You're reading: Tax revolt gains steam on revolution’s anniversary

Six years after the start of the Orange Revolution, Ukrainians are taking to the streets again.

Tax protest leader Oleksandr Danylyuk talks to the crowd outside parliament in Kyiv on Nov. 18. The next demonstration will take place on Nov. 22 outside the Presidential Administration on Bankova Street. (Yaroslav Debelyi)

This time, their ire is focused not on overturning a rigged presidential election – as it was in 2004 – but rather on scuttling the adoption of a new tax code that entrepreneurs say will drive all but the largest companies out of business or into the shadows.

The Verkhovna Rada adopted the government’s tax proposal on Nov. 18, with support from 269 lawmakers, a clear majority in the 450-seat body.

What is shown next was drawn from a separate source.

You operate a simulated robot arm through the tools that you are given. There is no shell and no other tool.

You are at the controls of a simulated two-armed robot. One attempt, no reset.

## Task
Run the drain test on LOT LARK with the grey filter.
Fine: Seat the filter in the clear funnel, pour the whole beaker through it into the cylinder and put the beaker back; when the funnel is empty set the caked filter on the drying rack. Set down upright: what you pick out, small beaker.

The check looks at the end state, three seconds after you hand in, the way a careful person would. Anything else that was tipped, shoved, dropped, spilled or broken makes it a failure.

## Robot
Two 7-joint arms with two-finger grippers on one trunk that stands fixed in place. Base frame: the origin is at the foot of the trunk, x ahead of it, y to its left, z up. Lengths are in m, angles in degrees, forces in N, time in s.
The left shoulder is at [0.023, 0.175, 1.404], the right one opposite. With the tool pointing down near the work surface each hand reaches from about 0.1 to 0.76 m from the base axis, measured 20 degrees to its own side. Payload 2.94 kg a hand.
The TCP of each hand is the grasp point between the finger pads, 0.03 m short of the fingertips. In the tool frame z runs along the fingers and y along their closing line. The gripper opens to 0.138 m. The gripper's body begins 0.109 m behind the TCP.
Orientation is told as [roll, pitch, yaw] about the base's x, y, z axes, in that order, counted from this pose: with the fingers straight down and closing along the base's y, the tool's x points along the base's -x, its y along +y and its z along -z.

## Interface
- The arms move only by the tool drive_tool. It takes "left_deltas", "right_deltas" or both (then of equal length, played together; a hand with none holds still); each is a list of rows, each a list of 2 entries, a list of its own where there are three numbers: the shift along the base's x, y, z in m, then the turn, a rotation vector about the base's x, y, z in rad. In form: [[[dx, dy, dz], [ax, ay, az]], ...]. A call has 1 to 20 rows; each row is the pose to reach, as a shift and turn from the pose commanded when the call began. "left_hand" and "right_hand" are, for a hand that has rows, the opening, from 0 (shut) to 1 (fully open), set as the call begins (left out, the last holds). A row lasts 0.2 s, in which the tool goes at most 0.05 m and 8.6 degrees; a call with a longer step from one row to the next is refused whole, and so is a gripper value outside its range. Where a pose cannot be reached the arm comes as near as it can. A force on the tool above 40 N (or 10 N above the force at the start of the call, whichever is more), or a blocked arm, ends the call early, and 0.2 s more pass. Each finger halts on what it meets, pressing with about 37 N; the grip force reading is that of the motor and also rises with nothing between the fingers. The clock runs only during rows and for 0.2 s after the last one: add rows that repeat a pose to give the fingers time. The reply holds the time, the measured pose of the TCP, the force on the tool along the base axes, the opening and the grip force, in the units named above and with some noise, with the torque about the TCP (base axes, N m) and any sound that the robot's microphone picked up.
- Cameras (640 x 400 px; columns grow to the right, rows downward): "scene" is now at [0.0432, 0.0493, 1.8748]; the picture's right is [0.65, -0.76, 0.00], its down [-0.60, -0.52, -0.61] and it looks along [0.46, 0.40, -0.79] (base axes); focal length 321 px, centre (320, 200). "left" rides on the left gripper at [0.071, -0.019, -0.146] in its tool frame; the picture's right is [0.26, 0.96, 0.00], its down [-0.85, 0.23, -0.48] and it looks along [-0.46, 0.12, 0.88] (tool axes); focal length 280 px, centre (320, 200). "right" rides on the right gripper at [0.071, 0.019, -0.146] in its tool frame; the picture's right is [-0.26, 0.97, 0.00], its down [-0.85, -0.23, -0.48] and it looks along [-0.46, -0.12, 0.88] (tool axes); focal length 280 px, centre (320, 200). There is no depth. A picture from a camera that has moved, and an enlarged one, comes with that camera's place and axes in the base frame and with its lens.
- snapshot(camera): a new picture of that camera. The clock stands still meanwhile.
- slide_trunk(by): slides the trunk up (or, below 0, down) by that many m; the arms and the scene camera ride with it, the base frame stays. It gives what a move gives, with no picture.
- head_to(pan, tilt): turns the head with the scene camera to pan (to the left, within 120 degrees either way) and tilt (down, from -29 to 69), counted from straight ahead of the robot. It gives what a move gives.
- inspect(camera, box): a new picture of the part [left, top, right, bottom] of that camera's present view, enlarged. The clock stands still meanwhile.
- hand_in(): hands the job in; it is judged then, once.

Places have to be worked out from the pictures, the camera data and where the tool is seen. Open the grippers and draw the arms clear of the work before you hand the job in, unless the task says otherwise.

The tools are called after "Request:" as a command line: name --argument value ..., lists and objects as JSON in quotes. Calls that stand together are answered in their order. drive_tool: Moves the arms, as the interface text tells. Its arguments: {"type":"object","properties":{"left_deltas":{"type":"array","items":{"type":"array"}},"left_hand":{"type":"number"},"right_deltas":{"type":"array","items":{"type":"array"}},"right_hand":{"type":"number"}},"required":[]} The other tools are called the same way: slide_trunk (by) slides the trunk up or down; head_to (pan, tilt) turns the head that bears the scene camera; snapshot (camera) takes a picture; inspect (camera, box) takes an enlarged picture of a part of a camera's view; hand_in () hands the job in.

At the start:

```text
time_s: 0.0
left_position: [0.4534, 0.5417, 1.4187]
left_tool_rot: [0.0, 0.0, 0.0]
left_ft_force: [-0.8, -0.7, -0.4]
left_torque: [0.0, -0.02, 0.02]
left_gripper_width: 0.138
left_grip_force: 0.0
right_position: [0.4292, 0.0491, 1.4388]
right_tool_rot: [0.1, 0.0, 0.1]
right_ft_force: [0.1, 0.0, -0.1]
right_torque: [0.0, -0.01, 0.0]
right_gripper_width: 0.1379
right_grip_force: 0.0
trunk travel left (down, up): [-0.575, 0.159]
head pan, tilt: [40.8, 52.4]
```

But lawmakers said they will still consider and debate possible changes to the legislation.

Protest organizers vowed to step up their demonstrations if parliament passed the code touted by Prime Minister Mykola Azarov.

Their focus will then shift to convincing President Viktor Yanukovych, elected this year after being denied the presidency during the 2004 Orange Revolution, to veto the legislation.

A transparent process for passing the tax code is under way. When I look at the speeches of business representatives… They are demanding that we keep loopholes in legislation so they can avoid paying taxes.”

– Viktor Yanukovych, president of Ukraine.

Citizens nationwide have for months protested against the code, which critics claim could put millions of people out of work.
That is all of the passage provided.